9  For we know in part and we prophesy in part;

10  but when the perfect comes, the partial will be done away.

11  When I was a child, I used to speak like a child, think like a child, reason like a child; when I became a man, I did away with childish things.

12  For now we see in a mirror dimly, but then face to face; now I know in part, but then I will know fully just as I also have been fully known.

13  But now faith, hope, love, abide these three; but the greatest of these is love.

The thirteenth chapter of 1 Corinthians occurs between chapters twelve and fourteen. This obvious statement is critical to its interpretation, although many commentators disagree as to its function. However, if you simply follow the text, it will tell you. First Corinthians 12:1 indicates that one of the many questions that the folks in Corinth had was concerning the use of “spiritual gifts.” Literally, Paul writes “τῶν πνευματικῶν,” “in reference to the spirituals.” The idea of giftedness primarily comes from the endowment that occurs when a person becomes a believer. Ephesians 4:11-16, a companion passage to 1 Corinthians 12-14, teaches that when Jesus Christ ascended He then sent the Holy Spirit, as promised, and the Holy Spirit then endowed men with “gifts.” These endowments are listed in that passage as Apostles, Prophets, Evangelists, and Pastors and Teachers. Not only are these the categories of giftedness, but they are sequential, or chronological in scope.
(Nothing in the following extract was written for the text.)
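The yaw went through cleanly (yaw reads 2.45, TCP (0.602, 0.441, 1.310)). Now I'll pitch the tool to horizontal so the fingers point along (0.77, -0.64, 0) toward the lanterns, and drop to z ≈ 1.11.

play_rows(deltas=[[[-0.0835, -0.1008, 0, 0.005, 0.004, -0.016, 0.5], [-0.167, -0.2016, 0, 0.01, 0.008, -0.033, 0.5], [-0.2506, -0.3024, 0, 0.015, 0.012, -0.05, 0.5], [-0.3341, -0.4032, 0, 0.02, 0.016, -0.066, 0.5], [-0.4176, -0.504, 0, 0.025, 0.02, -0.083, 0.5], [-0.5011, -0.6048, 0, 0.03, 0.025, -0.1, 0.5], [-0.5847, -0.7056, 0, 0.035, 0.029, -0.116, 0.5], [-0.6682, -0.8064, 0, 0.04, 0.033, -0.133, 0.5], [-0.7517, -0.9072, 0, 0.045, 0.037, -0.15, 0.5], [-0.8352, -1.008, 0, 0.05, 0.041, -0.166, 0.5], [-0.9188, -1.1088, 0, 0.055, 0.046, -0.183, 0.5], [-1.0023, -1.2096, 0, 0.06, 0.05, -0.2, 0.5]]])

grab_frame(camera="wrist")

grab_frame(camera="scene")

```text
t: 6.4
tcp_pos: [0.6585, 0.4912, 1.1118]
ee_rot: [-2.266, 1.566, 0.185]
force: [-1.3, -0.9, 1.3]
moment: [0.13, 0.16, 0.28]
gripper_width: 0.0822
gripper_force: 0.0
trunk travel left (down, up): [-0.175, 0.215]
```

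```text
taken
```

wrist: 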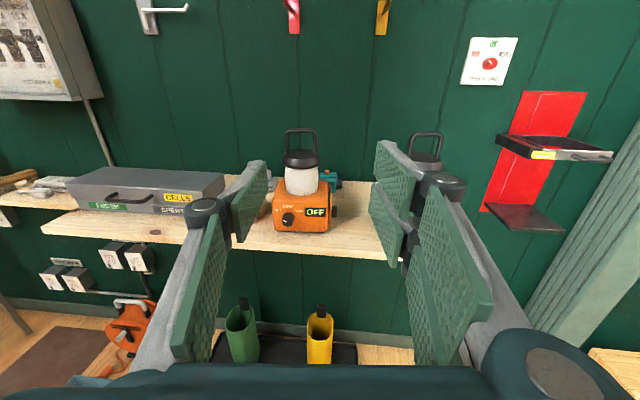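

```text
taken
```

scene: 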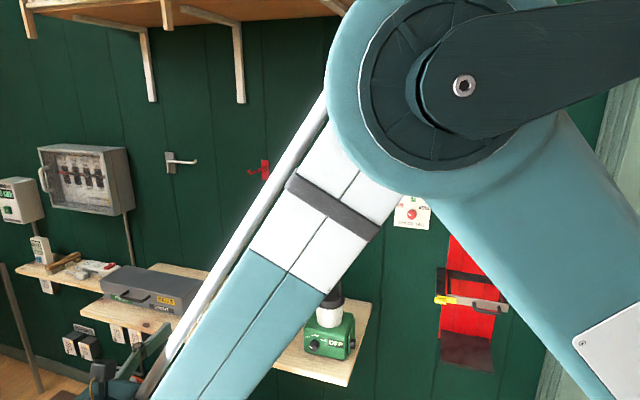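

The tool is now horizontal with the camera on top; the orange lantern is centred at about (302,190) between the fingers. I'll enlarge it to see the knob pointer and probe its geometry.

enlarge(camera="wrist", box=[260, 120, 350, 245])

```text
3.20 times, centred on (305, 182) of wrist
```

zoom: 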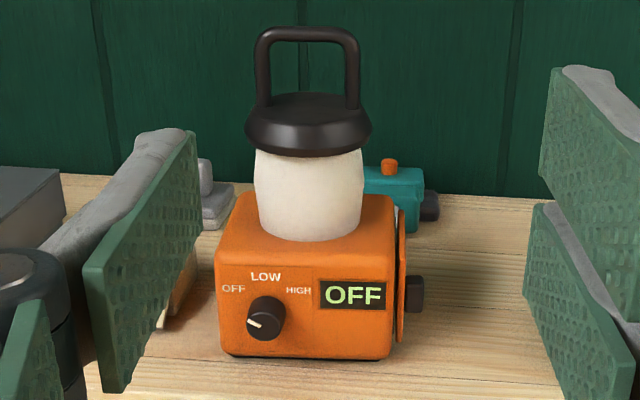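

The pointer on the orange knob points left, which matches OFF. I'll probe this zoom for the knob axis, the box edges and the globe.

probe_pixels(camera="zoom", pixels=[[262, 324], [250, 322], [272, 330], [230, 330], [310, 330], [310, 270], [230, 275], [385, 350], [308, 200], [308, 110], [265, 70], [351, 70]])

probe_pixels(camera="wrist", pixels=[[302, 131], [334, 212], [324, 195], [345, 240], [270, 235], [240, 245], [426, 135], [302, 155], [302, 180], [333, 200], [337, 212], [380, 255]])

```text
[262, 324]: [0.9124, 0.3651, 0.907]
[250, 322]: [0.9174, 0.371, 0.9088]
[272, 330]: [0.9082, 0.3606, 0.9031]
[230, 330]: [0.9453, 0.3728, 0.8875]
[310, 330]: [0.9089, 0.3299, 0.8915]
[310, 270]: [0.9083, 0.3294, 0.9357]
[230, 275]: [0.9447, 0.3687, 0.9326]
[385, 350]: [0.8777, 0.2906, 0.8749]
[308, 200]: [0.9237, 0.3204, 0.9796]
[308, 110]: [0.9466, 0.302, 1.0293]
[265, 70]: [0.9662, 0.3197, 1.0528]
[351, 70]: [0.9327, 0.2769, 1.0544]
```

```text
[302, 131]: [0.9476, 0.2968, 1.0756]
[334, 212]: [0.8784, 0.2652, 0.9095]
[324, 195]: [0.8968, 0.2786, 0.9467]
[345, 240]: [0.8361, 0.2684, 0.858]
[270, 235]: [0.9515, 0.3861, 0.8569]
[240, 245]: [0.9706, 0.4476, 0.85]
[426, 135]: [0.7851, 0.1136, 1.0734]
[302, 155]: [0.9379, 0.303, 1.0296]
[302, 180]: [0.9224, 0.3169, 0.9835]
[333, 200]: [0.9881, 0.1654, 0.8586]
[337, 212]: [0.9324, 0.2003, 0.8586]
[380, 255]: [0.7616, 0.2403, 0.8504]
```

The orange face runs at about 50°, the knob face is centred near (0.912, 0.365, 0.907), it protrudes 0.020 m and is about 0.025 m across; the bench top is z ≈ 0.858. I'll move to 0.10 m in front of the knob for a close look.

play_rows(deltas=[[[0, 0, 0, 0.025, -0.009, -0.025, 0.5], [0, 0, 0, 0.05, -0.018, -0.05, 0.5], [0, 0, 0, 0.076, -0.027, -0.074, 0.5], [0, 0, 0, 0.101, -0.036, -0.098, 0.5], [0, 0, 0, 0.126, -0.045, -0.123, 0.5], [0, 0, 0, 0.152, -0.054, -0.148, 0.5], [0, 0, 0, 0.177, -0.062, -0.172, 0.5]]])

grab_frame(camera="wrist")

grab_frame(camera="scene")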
We know this because earlier in the same letter, Paul taught that the apostles and prophets are the foundation of the church, they are at the ground-level of the building (Ephesians 2:19-22). The apostles, chosen by Christ Himself, are the first in the order of things in the church. They were closest in proximity to Jesus Christ and His teaching. Next in line are the prophets. These were folks who were given direct revelation from the Spirit on the spot. This endowment was in order to teach something that would guide the church in some fashion locally. Agabus is one such example. In Acts 11:27-30, He and a number of other prophets from Judea came into the church at Antioch to warn them of the coming drought. Luke records that they said this by the Spirit and it happened in the reign of Claudius (cf. Acts 18:2). So, that information was necessary for the churches, in Judea and Antioch, to prepare for the drought for all the saints. That is prophecy in the New Testament (NT) sense. It is commensurate with the Old Testament (OT) use as well.

In line, then, with the groundwork of apostles are the prophets. By the way, this very work included the men who wrote the NT also. All the writers of the NT were prophets in that they were given direct revelation, “prophecy,” by God to be recorded into Scripture. This is important.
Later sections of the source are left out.